[Foundation-l] At least 500 images will have to be deleted from the National Portrait Gallery
Klaus Graf
klausgraf at googlemail.com
Wed Jul 23 22:30:22 UTC 2008
Michael Maggs has invented the actual Commons "policy" on painting
reproductions in 2007 by creating the following page:
http://commons.wikimedia.org/wiki/Commons:When_to_use_the_PD-Art_tag
In 2006 and earlyer there was no doubt that Wikimedia Commons is
accepting Bridgeman v. Corel like the English Wikipedia and the German
Wikipedia.
In February 2008 Maggs has reverted my quotation of Moeller's statement:
http://commons.wikimedia.org/w/index.php?title=Commons%3AWhen_to_use_the_PD-Art_tag&diff=9828237&oldid=9827068
In a discussion on this list in 2008 Mike Godwin has made clear that
he never "overruled" Moeller's statement which is until now the
official WMF position.
In May 2008 a German law expert H-stt called for revision of the "Maggs-Policy":
http://commons.wikimedia.org/wiki/Commons_talk:When_to_use_the_PD-Art_tag#UK_-_Call_for_revision_of_our_policy
Maggs replied with a long biased discussion of UK citing a 2005 court
decision "Hyperion Records v Sawkin" which wasn't on reproductions of
paintings.
A few days later another user Kaldari wrote "According to these
guidelines, all National Portrait Gallery images must be deleted from
the Commons" and nominated the first set of National Portrait Gallery
pictures for deletion.
A lot of German Wikipedians is actually protesting against the "Maggs-Policy":
http://commons.wikimedia.org/wiki/Commons:Deletion_requests/National_Portrait_Gallery_images_%28first_set%29
Maggs and the other deletionists are trying to suppress these opinions
with the argument "this is not a vote".
A few moments ago I saw on the user page of a friend a deletion
nomination for a Commons copy of a Danish library reproduction of the
printed Flora Danica (XVIIIth century) because PD-art doesn't apply in
Danemark:
http://commons.wikimedia.org/wiki/Image:Fd2665.jpg
One might dispute that photographs of paintings are protected in some
countries but that isn't the case here. It is a mere reproduction like
a scan.
The Maggs-Policy means that Museum's Copyfraud is winning and Public
Domain is damaged. We cannot have any image of National Portrait
Gallery because Maggs is arguing that all photographs of the works are
UK photographs and thus protected by his self-invented Maggs-Policy.

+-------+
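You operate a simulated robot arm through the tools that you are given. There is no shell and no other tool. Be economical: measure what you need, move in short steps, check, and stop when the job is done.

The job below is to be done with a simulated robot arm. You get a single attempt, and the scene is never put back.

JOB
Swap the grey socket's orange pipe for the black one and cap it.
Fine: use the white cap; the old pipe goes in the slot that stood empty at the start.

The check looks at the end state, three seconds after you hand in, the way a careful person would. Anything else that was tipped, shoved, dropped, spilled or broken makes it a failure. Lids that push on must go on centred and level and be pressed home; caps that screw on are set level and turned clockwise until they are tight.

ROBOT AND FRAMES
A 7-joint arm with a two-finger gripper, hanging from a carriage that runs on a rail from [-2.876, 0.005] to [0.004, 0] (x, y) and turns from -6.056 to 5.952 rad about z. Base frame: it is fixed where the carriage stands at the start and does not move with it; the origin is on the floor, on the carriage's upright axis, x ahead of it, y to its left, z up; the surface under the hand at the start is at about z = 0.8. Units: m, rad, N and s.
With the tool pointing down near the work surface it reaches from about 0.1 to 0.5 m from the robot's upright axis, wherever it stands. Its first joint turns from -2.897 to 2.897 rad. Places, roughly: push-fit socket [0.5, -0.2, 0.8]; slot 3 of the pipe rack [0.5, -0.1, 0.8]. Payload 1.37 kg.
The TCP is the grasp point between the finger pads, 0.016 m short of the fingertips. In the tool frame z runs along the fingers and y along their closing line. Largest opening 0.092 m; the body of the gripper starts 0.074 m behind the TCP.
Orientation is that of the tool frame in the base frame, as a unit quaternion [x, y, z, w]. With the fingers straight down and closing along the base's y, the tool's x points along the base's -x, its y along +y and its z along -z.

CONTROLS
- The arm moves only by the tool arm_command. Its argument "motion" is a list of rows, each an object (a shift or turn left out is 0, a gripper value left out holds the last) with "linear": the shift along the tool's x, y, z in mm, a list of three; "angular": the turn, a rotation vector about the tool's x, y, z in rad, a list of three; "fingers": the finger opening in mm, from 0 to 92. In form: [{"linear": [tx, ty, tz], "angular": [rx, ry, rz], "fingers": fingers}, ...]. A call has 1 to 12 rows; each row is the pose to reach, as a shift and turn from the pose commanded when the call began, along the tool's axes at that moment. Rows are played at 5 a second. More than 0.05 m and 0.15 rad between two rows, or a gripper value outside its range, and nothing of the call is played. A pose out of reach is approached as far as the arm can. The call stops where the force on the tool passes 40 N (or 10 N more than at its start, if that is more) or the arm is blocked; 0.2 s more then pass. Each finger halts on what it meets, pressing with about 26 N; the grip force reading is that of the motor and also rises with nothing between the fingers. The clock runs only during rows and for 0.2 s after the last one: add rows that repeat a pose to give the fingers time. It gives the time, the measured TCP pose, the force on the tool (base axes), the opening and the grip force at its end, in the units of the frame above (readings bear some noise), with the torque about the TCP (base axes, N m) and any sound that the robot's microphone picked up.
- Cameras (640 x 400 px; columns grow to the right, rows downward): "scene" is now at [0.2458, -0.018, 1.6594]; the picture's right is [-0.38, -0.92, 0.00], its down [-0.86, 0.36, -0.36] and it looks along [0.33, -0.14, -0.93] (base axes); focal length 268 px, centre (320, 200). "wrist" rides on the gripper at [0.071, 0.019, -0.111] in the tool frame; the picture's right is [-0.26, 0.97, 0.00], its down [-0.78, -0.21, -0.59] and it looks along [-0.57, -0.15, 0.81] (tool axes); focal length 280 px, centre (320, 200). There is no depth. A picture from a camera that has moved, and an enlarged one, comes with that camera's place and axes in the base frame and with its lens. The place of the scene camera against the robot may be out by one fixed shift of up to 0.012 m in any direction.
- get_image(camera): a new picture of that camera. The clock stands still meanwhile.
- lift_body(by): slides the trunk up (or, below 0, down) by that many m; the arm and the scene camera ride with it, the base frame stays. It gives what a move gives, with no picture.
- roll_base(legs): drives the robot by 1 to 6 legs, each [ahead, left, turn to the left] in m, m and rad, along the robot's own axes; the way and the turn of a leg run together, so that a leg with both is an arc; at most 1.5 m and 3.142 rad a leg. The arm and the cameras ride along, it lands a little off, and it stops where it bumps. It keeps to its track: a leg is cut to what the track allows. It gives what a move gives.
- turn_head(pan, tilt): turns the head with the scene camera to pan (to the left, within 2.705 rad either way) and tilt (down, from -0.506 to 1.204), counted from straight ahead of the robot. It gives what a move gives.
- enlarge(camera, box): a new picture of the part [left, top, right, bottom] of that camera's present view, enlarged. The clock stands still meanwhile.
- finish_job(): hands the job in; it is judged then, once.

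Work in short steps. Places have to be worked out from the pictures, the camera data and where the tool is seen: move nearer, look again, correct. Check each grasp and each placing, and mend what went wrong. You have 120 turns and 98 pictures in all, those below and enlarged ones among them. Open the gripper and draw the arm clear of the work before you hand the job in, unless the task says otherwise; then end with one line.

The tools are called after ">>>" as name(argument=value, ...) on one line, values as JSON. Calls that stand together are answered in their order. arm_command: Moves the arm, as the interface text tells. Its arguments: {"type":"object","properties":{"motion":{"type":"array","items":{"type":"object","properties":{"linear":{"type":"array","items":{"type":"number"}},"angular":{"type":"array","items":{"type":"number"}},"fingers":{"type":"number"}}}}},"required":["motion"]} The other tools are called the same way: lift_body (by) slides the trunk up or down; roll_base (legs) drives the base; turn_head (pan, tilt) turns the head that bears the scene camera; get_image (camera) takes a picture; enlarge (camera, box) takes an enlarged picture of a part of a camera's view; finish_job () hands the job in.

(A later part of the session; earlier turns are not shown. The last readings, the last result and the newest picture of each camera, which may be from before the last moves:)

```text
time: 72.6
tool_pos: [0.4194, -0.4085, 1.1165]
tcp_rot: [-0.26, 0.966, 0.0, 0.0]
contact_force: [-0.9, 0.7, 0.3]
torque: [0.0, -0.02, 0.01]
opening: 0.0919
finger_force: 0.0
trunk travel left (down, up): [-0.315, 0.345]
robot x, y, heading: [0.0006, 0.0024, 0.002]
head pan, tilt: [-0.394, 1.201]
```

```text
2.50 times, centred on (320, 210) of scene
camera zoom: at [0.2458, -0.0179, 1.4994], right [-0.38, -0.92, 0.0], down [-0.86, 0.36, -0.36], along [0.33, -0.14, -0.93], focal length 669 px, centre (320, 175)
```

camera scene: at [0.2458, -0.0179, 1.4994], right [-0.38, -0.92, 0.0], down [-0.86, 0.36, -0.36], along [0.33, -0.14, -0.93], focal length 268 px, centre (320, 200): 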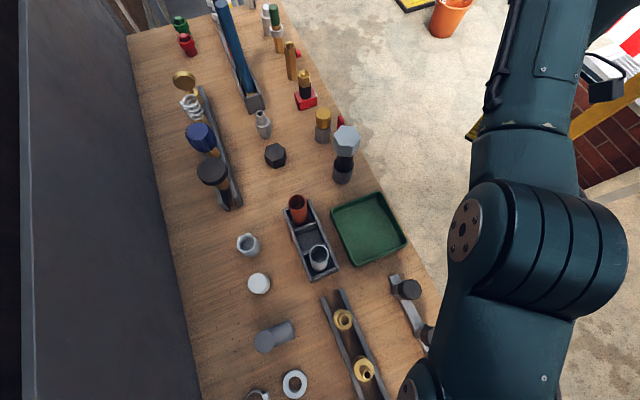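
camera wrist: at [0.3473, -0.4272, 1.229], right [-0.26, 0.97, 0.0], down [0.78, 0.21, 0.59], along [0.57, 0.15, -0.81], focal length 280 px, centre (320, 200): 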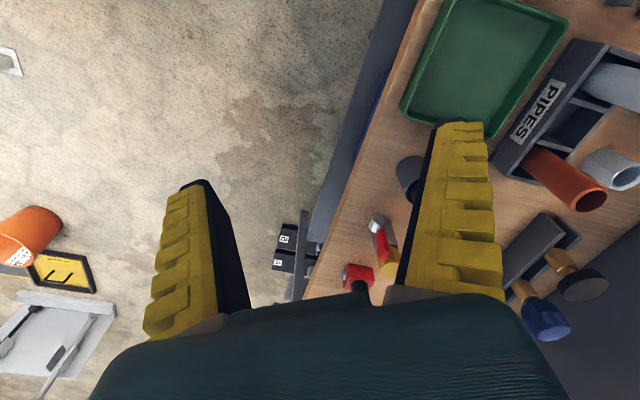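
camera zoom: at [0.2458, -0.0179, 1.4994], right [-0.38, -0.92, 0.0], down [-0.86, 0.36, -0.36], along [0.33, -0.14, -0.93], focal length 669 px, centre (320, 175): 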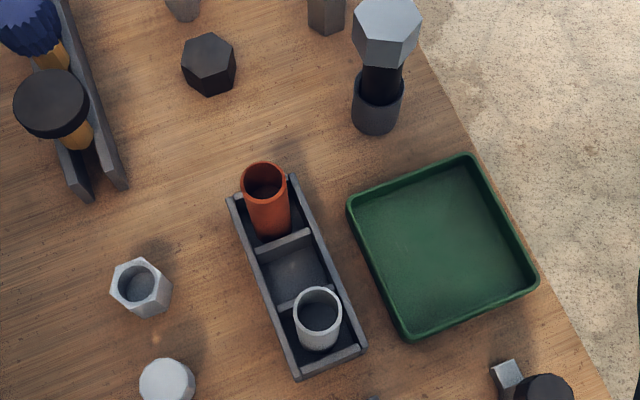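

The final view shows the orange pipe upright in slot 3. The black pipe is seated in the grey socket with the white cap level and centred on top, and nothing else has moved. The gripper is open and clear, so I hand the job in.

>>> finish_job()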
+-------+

He ignores that contractual bindings of the photographers aren't
relevant for the "country of origin". If an US photographer has made
such a photo legally "country of origin" is US and not UK.
If the Maggs-Policy wins at Commons we cannot host any UK Public
Domain painting aside of owner allowance. Nobody can go in the
National Portrait Gallery and can take photos. If NPG hasn't sent us a
take down notice we should keep this stuff on Commons and revise the
PD-art doctrine according the position of the WMF.